When I started learning japanese I set a goal of 2 years to learn(ok ish enough on the read and listening not speaking) japanese. I am wondering if that was far too ambitious.

17 comments
  1. It literally all depends on your time studying. Not the length of time. If you study for 5 minutes a day for 2 years, idk prob not. 2 hours a day for 2 years, absolutely no doubt.

  2. To put it simply: I’ve found that you have to be on the Intermediate plateau or into Upper Intermediate level to be comfortable with it. In terms of JLPT, that’s close to N3 to N2. It IS doable in two years, but that also depends on how much time you dedicate to it

    My own shame is that I’ve been in Japan for over four years, and I’m still barely N3- mostly because my study time has been drastically reduced over the years, and I’m actively working to correct that.
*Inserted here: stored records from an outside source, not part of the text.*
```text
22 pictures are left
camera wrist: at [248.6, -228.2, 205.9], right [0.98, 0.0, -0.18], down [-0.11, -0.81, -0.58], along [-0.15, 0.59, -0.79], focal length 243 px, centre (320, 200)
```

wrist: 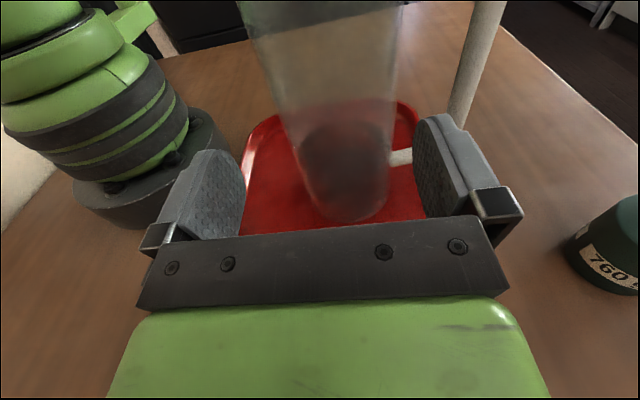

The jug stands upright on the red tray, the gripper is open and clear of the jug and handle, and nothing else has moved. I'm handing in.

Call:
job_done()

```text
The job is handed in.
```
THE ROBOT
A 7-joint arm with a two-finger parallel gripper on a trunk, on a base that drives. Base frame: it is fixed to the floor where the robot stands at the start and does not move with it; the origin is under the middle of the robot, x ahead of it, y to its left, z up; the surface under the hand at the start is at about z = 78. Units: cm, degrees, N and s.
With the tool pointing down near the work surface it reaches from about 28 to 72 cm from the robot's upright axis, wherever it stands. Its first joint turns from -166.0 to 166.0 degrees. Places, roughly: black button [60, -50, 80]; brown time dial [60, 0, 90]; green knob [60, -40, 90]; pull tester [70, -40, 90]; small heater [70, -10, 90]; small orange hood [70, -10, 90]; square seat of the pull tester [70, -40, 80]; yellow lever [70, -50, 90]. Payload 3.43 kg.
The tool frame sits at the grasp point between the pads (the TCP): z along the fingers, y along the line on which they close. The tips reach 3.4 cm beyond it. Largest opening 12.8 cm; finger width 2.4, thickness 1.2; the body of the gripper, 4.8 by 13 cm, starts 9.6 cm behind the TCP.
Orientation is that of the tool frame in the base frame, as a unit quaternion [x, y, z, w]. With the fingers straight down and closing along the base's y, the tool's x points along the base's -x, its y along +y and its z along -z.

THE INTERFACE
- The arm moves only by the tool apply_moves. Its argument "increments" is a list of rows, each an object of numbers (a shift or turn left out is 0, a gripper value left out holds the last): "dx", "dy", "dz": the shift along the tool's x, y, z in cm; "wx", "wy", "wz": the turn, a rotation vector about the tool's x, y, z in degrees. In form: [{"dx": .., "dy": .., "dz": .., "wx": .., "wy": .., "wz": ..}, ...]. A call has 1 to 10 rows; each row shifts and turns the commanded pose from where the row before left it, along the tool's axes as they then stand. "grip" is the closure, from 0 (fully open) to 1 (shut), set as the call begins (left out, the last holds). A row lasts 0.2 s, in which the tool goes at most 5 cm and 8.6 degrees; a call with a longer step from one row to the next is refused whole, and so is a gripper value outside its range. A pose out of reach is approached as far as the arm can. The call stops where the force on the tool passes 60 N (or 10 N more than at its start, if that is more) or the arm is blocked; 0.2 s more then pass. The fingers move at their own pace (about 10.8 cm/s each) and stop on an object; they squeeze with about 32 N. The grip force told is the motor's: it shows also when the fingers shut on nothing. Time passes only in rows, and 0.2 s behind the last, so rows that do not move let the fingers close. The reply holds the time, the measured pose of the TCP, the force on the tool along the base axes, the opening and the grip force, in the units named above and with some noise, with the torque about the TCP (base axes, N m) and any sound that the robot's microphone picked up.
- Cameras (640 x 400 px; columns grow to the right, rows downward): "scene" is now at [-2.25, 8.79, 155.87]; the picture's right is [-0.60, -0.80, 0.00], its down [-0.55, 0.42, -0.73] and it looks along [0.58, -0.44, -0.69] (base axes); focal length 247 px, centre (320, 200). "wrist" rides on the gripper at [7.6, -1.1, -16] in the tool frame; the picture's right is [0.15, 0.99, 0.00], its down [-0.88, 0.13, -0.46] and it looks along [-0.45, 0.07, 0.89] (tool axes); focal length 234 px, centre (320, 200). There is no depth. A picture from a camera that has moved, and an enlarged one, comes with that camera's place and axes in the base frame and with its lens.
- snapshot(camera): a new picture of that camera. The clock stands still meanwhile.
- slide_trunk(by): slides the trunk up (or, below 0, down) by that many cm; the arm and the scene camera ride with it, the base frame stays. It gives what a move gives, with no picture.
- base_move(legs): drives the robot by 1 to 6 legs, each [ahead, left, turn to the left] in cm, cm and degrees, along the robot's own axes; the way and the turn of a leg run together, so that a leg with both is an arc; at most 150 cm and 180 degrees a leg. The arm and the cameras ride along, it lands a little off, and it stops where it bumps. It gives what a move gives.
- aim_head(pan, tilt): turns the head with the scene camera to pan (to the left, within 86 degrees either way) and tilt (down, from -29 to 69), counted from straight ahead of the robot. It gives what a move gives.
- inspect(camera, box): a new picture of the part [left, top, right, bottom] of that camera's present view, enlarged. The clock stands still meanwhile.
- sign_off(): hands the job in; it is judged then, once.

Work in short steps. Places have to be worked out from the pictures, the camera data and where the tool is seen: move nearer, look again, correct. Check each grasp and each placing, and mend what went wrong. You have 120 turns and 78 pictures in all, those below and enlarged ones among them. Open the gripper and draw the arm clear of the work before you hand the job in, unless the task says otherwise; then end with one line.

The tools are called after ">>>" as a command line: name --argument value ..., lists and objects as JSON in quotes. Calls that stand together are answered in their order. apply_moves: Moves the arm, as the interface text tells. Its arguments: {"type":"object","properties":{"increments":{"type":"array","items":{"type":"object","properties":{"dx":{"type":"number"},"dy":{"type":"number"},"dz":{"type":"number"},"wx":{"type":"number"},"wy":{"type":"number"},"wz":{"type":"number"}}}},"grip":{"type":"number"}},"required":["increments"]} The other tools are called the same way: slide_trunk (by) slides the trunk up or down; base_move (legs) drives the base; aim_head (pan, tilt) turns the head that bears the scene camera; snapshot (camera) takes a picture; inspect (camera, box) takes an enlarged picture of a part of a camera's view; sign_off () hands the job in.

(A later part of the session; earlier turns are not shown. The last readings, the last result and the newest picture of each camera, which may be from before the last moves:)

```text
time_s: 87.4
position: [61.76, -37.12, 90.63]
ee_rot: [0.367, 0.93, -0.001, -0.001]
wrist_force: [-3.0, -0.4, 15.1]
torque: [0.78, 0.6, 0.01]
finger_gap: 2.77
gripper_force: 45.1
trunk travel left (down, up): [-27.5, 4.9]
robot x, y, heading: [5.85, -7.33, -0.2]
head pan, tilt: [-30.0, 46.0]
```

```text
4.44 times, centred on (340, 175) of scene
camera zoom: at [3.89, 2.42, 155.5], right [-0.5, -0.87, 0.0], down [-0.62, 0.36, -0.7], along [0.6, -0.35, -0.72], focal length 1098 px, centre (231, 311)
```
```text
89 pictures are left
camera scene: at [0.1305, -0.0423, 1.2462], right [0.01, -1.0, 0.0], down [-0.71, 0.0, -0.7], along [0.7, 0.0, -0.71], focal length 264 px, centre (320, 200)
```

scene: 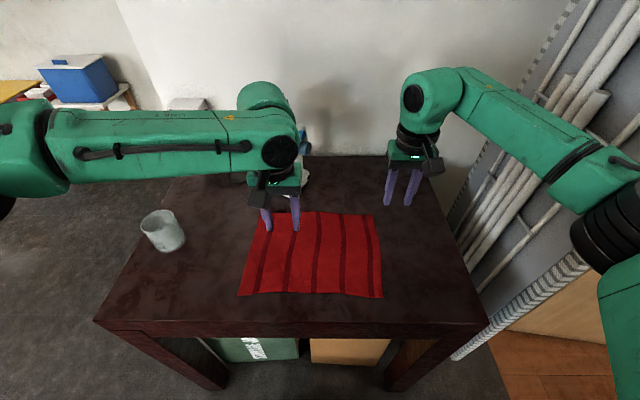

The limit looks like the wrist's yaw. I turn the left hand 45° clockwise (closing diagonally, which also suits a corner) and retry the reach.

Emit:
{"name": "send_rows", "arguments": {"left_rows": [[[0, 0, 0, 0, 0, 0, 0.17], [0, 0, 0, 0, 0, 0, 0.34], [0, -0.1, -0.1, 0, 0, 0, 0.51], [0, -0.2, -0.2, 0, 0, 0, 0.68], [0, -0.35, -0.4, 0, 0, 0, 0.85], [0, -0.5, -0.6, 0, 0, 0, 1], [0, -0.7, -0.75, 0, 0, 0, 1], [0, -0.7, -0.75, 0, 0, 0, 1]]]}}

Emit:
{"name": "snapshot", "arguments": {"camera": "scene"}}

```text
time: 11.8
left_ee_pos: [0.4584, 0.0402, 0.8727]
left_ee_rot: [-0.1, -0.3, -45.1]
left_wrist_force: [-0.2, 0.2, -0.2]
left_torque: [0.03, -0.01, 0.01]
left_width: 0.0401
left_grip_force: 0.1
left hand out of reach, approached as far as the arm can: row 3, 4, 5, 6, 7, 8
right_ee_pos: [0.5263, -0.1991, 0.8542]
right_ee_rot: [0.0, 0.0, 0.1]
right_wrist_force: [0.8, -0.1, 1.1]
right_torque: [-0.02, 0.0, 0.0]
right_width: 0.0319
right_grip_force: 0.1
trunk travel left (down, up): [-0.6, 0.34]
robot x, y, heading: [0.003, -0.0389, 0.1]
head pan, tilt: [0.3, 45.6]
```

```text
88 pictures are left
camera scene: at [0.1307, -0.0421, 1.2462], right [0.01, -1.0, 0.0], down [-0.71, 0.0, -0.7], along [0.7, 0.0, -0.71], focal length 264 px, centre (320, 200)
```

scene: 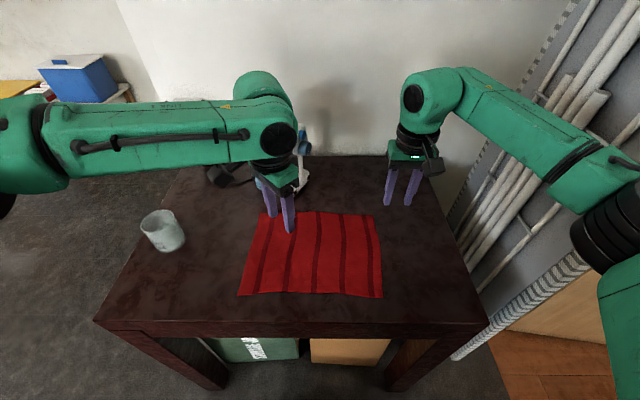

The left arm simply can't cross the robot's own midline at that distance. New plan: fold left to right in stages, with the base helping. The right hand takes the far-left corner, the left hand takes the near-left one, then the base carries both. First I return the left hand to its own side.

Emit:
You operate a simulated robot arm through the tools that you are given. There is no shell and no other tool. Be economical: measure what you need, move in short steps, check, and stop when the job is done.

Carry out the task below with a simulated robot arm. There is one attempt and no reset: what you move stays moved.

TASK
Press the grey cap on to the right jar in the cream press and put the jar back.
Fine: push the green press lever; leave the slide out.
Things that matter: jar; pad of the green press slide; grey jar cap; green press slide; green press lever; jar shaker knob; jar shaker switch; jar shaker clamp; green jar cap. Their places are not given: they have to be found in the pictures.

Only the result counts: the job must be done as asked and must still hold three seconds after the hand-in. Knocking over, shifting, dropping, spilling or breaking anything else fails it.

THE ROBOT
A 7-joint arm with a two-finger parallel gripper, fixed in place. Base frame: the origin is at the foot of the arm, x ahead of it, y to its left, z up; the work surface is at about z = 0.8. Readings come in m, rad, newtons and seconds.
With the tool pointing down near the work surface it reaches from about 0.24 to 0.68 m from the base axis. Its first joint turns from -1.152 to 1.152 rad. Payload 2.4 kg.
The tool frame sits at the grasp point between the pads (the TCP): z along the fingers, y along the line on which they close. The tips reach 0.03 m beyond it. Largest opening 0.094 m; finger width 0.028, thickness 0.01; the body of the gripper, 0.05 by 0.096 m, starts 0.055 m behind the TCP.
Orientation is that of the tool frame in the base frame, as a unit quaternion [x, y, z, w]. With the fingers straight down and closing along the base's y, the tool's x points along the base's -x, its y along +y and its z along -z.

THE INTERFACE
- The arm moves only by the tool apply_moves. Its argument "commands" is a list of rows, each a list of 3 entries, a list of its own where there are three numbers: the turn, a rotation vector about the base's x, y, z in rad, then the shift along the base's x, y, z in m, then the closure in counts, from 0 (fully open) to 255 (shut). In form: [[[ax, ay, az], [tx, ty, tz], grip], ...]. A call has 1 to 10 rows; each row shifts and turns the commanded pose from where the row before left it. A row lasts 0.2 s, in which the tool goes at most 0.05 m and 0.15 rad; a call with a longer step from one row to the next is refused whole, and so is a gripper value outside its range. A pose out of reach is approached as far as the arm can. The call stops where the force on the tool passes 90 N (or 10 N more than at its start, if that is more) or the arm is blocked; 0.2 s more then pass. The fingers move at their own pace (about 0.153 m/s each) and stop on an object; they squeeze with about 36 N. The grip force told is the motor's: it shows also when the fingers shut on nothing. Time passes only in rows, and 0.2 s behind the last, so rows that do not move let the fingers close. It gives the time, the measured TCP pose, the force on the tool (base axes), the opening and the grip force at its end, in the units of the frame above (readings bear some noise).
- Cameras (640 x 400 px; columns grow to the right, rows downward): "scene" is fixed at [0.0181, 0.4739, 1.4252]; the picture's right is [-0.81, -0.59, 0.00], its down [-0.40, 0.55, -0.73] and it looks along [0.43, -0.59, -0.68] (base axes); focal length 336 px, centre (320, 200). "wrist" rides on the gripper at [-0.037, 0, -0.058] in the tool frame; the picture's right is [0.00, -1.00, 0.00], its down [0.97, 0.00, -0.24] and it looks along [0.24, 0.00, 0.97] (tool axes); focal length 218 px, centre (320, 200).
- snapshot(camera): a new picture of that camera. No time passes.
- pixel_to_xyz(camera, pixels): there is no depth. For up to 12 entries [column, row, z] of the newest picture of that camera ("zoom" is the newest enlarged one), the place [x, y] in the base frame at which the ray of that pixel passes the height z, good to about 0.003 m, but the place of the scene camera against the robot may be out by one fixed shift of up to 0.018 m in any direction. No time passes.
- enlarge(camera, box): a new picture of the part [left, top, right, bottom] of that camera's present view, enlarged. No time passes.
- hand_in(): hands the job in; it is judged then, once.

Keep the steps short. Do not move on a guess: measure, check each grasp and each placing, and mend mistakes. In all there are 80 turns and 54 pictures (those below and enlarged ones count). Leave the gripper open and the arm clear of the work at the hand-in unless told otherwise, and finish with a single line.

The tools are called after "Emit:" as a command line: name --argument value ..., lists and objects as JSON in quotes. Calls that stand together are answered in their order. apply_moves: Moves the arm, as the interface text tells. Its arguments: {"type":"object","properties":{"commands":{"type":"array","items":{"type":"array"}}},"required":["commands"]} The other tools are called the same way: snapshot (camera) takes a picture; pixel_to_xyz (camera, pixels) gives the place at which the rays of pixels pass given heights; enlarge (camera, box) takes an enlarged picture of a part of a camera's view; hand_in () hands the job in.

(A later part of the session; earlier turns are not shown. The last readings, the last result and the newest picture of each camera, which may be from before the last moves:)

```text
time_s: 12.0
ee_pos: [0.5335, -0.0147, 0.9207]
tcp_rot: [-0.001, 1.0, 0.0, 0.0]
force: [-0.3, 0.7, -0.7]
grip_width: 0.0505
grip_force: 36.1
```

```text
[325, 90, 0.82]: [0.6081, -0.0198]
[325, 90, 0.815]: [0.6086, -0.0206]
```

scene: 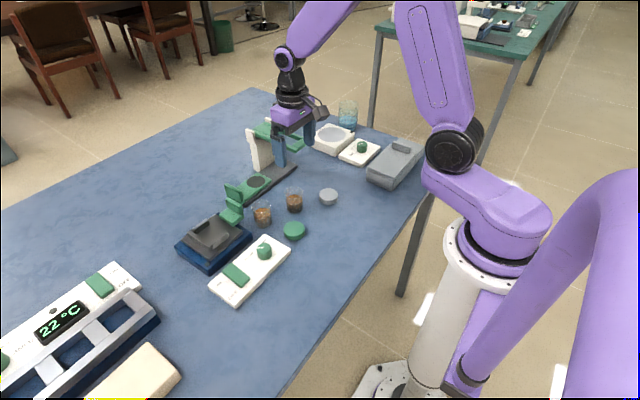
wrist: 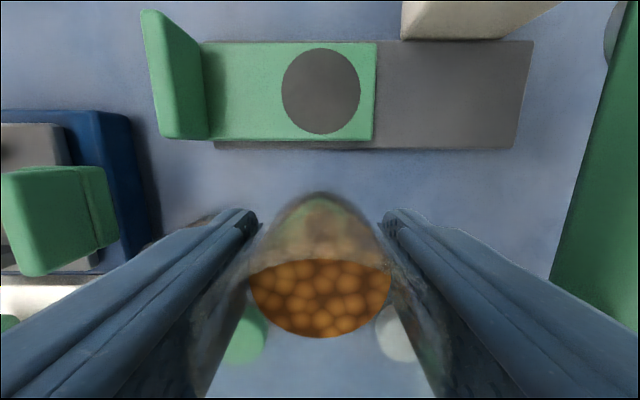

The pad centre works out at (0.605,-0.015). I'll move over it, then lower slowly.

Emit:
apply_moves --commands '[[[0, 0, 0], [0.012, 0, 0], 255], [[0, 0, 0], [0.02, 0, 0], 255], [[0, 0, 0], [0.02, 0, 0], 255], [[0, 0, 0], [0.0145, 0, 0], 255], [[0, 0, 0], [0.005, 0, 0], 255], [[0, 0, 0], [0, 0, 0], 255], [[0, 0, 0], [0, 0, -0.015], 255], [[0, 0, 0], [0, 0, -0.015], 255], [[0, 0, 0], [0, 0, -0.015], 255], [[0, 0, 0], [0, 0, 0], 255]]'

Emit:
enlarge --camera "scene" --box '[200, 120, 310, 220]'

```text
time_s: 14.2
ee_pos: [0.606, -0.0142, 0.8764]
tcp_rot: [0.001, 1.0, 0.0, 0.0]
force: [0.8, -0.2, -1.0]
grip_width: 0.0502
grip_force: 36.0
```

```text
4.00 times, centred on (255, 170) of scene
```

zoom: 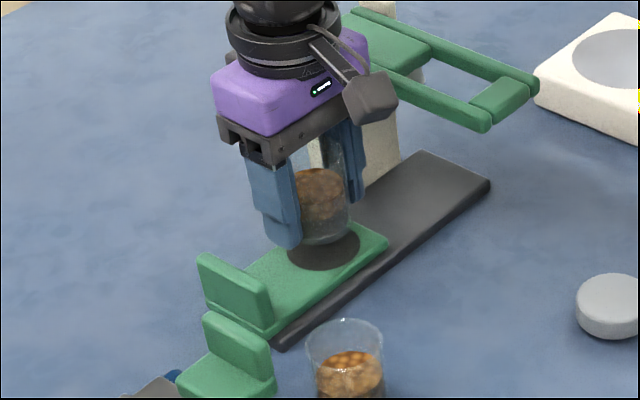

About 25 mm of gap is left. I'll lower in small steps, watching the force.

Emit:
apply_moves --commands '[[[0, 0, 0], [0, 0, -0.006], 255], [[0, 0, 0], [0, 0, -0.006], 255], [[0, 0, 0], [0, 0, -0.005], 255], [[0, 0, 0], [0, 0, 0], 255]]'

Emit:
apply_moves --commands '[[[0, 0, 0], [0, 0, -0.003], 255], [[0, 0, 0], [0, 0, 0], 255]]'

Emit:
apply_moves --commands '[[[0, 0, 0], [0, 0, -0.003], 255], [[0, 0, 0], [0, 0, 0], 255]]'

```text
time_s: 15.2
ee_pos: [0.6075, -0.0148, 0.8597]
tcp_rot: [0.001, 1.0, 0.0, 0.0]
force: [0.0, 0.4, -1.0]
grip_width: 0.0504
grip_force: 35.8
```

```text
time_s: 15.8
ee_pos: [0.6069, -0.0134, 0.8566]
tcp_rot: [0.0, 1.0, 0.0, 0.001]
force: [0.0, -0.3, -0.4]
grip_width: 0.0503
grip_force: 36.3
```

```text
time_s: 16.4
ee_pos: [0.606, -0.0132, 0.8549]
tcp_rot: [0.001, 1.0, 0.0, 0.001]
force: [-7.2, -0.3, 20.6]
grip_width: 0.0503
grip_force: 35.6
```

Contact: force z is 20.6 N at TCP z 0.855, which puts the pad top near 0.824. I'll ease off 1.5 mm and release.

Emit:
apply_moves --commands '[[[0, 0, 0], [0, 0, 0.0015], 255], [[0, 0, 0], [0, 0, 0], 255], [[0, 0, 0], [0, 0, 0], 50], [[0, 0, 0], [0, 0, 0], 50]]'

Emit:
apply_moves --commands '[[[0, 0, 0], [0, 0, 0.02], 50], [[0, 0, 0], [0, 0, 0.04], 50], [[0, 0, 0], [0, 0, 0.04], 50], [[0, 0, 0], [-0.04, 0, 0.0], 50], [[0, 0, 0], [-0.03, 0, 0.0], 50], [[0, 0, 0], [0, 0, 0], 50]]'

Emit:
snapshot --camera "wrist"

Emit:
  3. Depends on the definition of “ok ish enough” and the material to read/listen. I was learning with tutor once a week plus daily Anki. Took some time to find methods that worked for me, experienced some burnout (basically didn’t learn new words, but stuck with reviewing old ones). It took me 1.5 years to finally watch Tonari no Totoro in Japanese with Japanese subtitles. And it was quite comfortable IMO: I didn’t understand 100% of every line of dialogue, but I could understand most of it, get the idea behind the scene and enjoy the story. After that learning the language became so much more fun.

    So yeah, it’s possible if you tone down the “I need to understand absolutely everything” and find the material that suits you.

  4. Ot depends on a lot of things but ultimately, if you study books you’ll get comfortable reading books.

    It took me nearly 10 years to get to the point of reading comfortably but not because it took me that long to learn enough of the language. I got stuck behind 2 incorrect notions.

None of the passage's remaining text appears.